Port (networking)
In TCP and UDP networks, ports are used for incoming and outgoing connections to/from services running on a given host. For instance, BIND's implementation of DNS runs as the named service and by default listens on UDP port 53 (zone transfers use TCP port 53). The HTTP protocol typically listens on TCP port 80.
You can find a listing of ports as they are translated to services in /etc/services.
A port on a specific computer is called a socket. It can be open, closed, listening or have a connection established.
Exploring the concept
using lsof
As discussed, a web server listens on port 80 (http) by default. To test this, you can install and start the web server apache, in this example for SUSE Linux:
yast -i apache2 /etc/init.d/apache2 start
You will find that apache is indeed listening on port 80:
lsof -i COMMAND PID USER FD TYPE DEVICE SIZE NODE NAME ... httpd2-pr 8456 wwwrun 3u IPv4 49805 TCP *:http (LISTEN)
This tells us that the process httpd2-pr(efork) is listening on the http port, running as user wwwrun for TCP connections. httpd2-prefork is part of the apache2 package:
rpm -qf $(which httpd2-prefork) apache2-prefork-2.2.3-20
using nmap
You can watch if the port is open to a given computer, e.g. there is no firewall between it:
nmap localhost Starting Nmap 4.11 ( http://www.insecure.org/nmap/ ) at 2008-11-23 12:38 CET Interesting ports on localhost (127.0.0.1): Not shown: 1677 closed ports PORT STATE SERVICE 22/tcp open ssh 80/tcp open http 111/tcp open rpcbind Nmap finished: 1 IP address (1 host up) scanned in 0.272 seconds
This tells us that we can query port 80 on our local computer.
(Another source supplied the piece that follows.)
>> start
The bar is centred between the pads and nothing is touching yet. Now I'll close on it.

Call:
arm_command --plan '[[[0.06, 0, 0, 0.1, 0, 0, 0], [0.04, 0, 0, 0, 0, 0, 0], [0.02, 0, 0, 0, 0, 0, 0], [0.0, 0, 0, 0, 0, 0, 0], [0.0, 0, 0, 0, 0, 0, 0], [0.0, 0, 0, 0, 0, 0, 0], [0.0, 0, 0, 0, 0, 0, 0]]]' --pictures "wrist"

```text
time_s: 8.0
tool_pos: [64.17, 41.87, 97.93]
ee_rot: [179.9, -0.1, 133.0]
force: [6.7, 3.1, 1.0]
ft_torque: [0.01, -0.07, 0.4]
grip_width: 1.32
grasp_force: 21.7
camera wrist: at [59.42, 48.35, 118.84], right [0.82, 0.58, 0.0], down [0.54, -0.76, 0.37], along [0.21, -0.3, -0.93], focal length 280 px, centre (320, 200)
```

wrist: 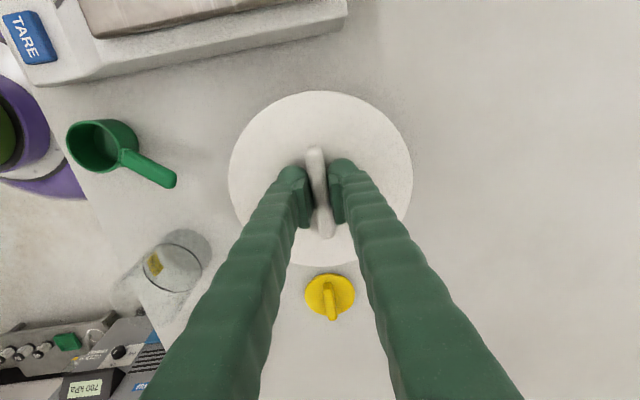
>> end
You can also run nmap for remote computers.
using netstat
Show the connections that involve the http port
netstat -putan Active Internet connections (servers and established) Proto Recv-Q Send-Q Local Address Foreign Address State PID/Program name tcp 0 0 0.0.0.0:111 0.0.0.0:* LISTEN 2873/portmap tcp 0 0 0.0.0.0:80 0.0.0.0:* LISTEN 8455/httpd2-prefork ...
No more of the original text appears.